● **Requirement**
All entries below are to be set down again, identical to the source. Put each line that is not blank into a JSON list as a string.

● **Given data**
-- start --

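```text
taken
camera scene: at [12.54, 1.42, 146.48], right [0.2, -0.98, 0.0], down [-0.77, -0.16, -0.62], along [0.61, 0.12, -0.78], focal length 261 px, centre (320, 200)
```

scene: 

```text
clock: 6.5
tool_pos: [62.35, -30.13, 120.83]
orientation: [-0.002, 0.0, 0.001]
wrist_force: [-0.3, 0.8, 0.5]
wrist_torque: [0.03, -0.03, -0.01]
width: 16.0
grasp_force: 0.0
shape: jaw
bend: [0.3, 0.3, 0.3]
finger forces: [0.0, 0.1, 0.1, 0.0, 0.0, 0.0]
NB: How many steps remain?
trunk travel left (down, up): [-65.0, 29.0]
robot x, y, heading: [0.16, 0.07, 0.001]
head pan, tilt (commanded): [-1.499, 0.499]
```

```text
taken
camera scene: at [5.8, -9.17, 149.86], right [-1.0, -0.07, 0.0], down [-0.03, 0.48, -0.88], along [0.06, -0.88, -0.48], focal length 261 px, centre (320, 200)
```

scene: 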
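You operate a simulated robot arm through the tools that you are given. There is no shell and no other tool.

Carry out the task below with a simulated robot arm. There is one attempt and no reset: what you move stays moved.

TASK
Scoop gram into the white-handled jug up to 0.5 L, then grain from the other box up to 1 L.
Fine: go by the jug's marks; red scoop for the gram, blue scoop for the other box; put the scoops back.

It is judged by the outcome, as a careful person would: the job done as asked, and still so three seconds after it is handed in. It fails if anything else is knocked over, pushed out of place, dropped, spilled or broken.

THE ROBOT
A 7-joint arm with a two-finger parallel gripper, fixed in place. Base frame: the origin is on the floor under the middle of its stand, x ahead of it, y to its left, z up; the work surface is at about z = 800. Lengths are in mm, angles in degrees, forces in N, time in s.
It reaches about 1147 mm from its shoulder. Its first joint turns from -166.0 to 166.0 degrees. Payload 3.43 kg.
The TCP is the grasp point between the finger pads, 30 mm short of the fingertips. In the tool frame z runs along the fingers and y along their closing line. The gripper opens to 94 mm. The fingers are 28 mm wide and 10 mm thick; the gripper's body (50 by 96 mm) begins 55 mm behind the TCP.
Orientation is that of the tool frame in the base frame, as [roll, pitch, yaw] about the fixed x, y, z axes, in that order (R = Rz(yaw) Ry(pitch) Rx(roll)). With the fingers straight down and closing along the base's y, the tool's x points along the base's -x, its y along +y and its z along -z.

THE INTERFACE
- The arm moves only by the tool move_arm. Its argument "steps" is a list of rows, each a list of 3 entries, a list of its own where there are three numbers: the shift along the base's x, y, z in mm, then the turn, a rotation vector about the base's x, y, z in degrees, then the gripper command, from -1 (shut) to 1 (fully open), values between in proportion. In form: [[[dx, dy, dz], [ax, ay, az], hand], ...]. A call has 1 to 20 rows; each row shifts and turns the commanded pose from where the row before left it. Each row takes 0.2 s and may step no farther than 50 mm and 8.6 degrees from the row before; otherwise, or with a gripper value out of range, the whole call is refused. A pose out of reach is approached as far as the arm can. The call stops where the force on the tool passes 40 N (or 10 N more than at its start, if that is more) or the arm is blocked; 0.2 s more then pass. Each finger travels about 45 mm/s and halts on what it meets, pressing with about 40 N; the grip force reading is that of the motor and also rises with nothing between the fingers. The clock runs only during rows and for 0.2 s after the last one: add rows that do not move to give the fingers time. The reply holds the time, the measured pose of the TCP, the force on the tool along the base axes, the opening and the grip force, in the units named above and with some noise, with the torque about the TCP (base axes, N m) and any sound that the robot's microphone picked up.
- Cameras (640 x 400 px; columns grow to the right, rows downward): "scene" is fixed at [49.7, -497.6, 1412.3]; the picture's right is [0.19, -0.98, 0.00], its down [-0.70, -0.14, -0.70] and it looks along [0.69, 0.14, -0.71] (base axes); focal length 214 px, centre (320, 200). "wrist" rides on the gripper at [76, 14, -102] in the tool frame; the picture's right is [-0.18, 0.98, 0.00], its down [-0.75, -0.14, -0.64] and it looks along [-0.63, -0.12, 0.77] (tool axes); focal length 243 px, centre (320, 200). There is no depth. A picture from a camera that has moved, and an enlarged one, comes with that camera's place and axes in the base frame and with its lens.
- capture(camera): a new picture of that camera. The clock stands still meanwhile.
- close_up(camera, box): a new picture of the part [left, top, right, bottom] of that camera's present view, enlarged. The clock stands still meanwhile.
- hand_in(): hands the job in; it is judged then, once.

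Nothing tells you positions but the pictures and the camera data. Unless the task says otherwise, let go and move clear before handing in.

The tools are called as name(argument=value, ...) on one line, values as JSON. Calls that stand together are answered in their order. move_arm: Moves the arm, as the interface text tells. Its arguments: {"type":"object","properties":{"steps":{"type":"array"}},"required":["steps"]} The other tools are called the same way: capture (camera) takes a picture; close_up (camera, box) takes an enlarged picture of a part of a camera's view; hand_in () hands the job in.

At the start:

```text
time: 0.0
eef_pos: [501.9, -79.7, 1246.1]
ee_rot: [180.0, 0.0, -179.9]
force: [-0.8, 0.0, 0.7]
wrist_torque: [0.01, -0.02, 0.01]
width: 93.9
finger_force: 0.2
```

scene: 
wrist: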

-- end --

● **Right answer**
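[
  "```text",
  "taken",
  "camera scene: at [12.54, 1.42, 146.48], right [0.2, -0.98, 0.0], down [-0.77, -0.16, -0.62], along [0.61, 0.12, -0.78], focal length 261 px, centre (320, 200)",
  "```",
  "scene: ",
  "```text",
  "clock: 6.5",
  "tool_pos: [62.35, -30.13, 120.83]",
  "orientation: [-0.002, 0.0, 0.001]",
  "wrist_force: [-0.3, 0.8, 0.5]",
  "wrist_torque: [0.03, -0.03, -0.01]",
  "width: 16.0",
  "grasp_force: 0.0",
  "shape: jaw",
  "bend: [0.3, 0.3, 0.3]",
  "finger forces: [0.0, 0.1, 0.1, 0.0, 0.0, 0.0]",
  "NB: How many steps remain?",
  "trunk travel left (down, up): [-65.0, 29.0]",
  "robot x, y, heading: [0.16, 0.07, 0.001]",
  "head pan, tilt (commanded): [-1.499, 0.499]",
  "```",
  "```text",
  "taken",
  "camera scene: at [5.8, -9.17, 149.86], right [-1.0, -0.07, 0.0], down [-0.03, 0.48, -0.88], along [0.06, -0.88, -0.48], focal length 261 px, centre (320, 200)",
  "```",
  "scene: ",
  "You operate a simulated robot arm through the tools that you are given. There is no shell and no other tool.",
  "Carry out the task below with a simulated robot arm. There is one attempt and no reset: what you move stays moved.",
  "TASK",
  "Scoop gram into the white-handled jug up to 0.5 L, then grain from the other box up to 1 L.",
  "Fine: go by the jug's marks; red scoop for the gram, blue scoop for the other box; put the scoops back.",
  "It is judged by the outcome, as a careful person would: the job done as asked, and still so three seconds after it is handed in. It fails if anything else is knocked over, pushed out of place, dropped, spilled or broken.",
  "THE ROBOT",
  "A 7-joint arm with a two-finger parallel gripper, fixed in place. Base frame: the origin is on the floor under the middle of its stand, x ahead of it, y to its left, z up; the work surface is at about z = 800. Lengths are in mm, angles in degrees, forces in N, time in s.",
  "It reaches about 1147 mm from its shoulder. Its first joint turns from -166.0 to 166.0 degrees. Payload 3.43 kg.",
  "The TCP is the grasp point between the finger pads, 30 mm short of the fingertips. In the tool frame z runs along the fingers and y along their closing line. The gripper opens to 94 mm. The fingers are 28 mm wide and 10 mm thick; the gripper's body (50 by 96 mm) begins 55 mm behind the TCP.",
  "Orientation is that of the tool frame in the base frame, as [roll, pitch, yaw] about the fixed x, y, z axes, in that order (R = Rz(yaw) Ry(pitch) Rx(roll)). With the fingers straight down and closing along the base's y, the tool's x points along the base's -x, its y along +y and its z along -z.",
  "THE INTERFACE",
  "- The arm moves only by the tool move_arm. Its argument \"steps\" is a list of rows, each a list of 3 entries, a list of its own where there are three numbers: the shift along the base's x, y, z in mm, then the turn, a rotation vector about the base's x, y, z in degrees, then the gripper command, from -1 (shut) to 1 (fully open), values between in proportion. In form: [[[dx, dy, dz], [ax, ay, az], hand], ...]. A call has 1 to 20 rows; each row shifts and turns the commanded pose from where the row before left it. Each row takes 0.2 s and may step no farther than 50 mm and 8.6 degrees from the row before; otherwise, or with a gripper value out of range, the whole call is refused. A pose out of reach is approached as far as the arm can. The call stops where the force on the tool passes 40 N (or 10 N more than at its start, if that is more) or the arm is blocked; 0.2 s more then pass. Each finger travels about 45 mm/s and halts on what it meets, pressing with about 40 N; the grip force reading is that of the motor and also rises with nothing between the fingers. The clock runs only during rows and for 0.2 s after the last one: add rows that do not move to give the fingers time. The reply holds the time, the measured pose of the TCP, the force on the tool along the base axes, the opening and the grip force, in the units named above and with some noise, with the torque about the TCP (base axes, N m) and any sound that the robot's microphone picked up.",
  "- Cameras (640 x 400 px; columns grow to the right, rows downward): \"scene\" is fixed at [49.7, -497.6, 1412.3]; the picture's right is [0.19, -0.98, 0.00], its down [-0.70, -0.14, -0.70] and it looks along [0.69, 0.14, -0.71] (base axes); focal length 214 px, centre (320, 200). \"wrist\" rides on the gripper at [76, 14, -102] in the tool frame; the picture's right is [-0.18, 0.98, 0.00], its down [-0.75, -0.14, -0.64] and it looks along [-0.63, -0.12, 0.77] (tool axes); focal length 243 px, centre (320, 200). There is no depth. A picture from a camera that has moved, and an enlarged one, comes with that camera's place and axes in the base frame and with its lens.",
  "- capture(camera): a new picture of that camera. The clock stands still meanwhile.",
  "- close_up(camera, box): a new picture of the part [left, top, right, bottom] of that camera's present view, enlarged. The clock stands still meanwhile.",
  "- hand_in(): hands the job in; it is judged then, once.",
  "Nothing tells you positions but the pictures and the camera data. Unless the task says otherwise, let go and move clear before handing in.",
  "The tools are called as name(argument=value, ...) on one line, values as JSON. Calls that stand together are answered in their order. move_arm: Moves the arm, as the interface text tells. Its arguments: {\"type\":\"object\",\"properties\":{\"steps\":{\"type\":\"array\"}},\"required\":[\"steps\"]} The other tools are called the same way: capture (camera) takes a picture; close_up (camera, box) takes an enlarged picture of a part of a camera's view; hand_in () hands the job in.",
  "At the start:",
  "```text",
  "time: 0.0",
  "eef_pos: [501.9, -79.7, 1246.1]",
  "ee_rot: [180.0, 0.0, -179.9]",
  "force: [-0.8, 0.0, 0.7]",
  "wrist_torque: [0.01, -0.02, 0.01]",
  "width: 93.9",
  "finger_force: 0.2",
  "```",
  "scene: ",
  "wrist:"
]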